_Exercises:_
(1) Take the source extract and repeat only what runs from "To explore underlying" through "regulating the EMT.".
(2) Continue the source extract from where it stops.

═════ Source extract

To explore underlying mechanisms of NNT-AS1 involved in CCA metastasis. Gene set enrichment analysis (GSEA) of the CCA gene expression profile from TCGA database was conducted and results showed a significant correlation between NNT-AS1 expression and EMT (Figure 5E-G). We demonstrated that knockdown NNT-AS1 decreased the expression of N-cadherin, MMP2 and MMP9, and enhanced the expression of E-cadherin. Overexpression NNT-AS1 showed the opposite effect as shown by western blot results (Figure 5H). Furthermore, IHC analysis confirmed that tumor tissues from sh-NNT-AS1-1 group exhibited decreased expression of N-cadherin, MMP2 and MMP9, as well as increased expression of E-cadherin (Figure 5I). Collectively, these data suggested that repression of NNT-AS1 could suppress the migration and invasion of CCA cells, at least in part, by regulating the EMT.

══════════
═════ Data listing

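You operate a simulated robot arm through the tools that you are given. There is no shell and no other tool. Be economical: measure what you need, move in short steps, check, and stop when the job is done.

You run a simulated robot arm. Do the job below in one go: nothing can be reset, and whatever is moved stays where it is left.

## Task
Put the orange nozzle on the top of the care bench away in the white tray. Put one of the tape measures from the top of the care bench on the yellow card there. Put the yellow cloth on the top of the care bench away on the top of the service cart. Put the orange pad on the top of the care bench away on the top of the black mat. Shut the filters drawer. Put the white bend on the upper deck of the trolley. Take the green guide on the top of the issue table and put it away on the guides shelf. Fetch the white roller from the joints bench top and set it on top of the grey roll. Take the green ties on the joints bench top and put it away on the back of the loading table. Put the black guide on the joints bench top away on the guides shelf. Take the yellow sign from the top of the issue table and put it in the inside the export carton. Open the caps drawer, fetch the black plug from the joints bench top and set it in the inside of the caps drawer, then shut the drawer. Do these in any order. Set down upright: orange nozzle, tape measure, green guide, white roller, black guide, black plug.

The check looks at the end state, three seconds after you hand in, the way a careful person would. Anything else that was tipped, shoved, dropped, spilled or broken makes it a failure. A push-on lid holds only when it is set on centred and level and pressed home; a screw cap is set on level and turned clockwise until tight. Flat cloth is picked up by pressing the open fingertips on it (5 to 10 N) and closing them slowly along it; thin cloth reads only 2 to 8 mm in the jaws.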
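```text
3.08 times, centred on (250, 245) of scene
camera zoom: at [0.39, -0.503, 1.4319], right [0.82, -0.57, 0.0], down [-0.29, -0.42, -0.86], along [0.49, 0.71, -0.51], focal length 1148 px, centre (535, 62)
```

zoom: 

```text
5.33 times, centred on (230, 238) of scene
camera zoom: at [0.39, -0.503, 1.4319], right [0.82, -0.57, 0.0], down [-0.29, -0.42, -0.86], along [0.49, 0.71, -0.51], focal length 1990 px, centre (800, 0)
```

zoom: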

══════════

_Per-task outputs:_
(1)
To explore underlying mechanisms of NNT-AS1 involved in CCA metastasis. Gene set enrichment analysis (GSEA) of the CCA gene expression profile from TCGA database was conducted and results showed a significant correlation between NNT-AS1 expression and EMT (Figure 5E-G). We demonstrated that knockdown NNT-AS1 decreased the expression of N-cadherin, MMP2 and MMP9, and enhanced the expression of E-cadherin. Overexpression NNT-AS1 showed the opposite effect as shown by western blot results (Figure 5H). Furthermore, IHC analysis confirmed that tumor tissues from sh-NNT-AS1-1 group exhibited decreased expression of N-cadherin, MMP2 and MMP9, as well as increased expression of E-cadherin (Figure 5I). Collectively, these data suggested that repression of NNT-AS1 could suppress the migration and invasion of CCA cells, at least in part, by regulating the EMT.

(2)
NNT-AS1 directly interacts with miR-142-5p as miRNA sponge
To explore how NNT-AS1 regulates CCA progression and metastasis, we performed bioinformatics analysis to search for the potential targets of NNT-AS1. As shown in Figure 6A, miR-142-5p was predicted to have the putative binding sites with NNT-AS1. Pearson correlation analysis showed that NNT-AS1 expression was negatively associated with miR-142-5p expression (Figure 6B). We also found that the expression of miR-142-5p in CCA tissues was markedly lower than that in non-tumor control tissues in TCGA-CHOL cohort (Figure 6C). Consistently, the results showed that CCA cell lines (RBE, HuCCT1, QBC939 and TFK1) had significantly lower miR-142-5p expression than that in control cell line HIBEpic (Figure 6D). Previous study has shown that multiple lncRNAs are known to function as competing endogenous RNA (ceRNAs) for specific miRNAs [19]. While overexpression NNT-AS1 significantly inhibited miR-142-5p expression (Figure 6E), NNT-AS1 knockdown increased miR-142-5p expression (Figure 6F). Luciferase reporter assay showed that miR-142-5p mimics significantly inhibited the luciferase activity in HEK293 cells transfected with reporter vector containing wild type NNT-AS1, but not with mutant NNT-AS1 (Figure 6G).
Figure 6.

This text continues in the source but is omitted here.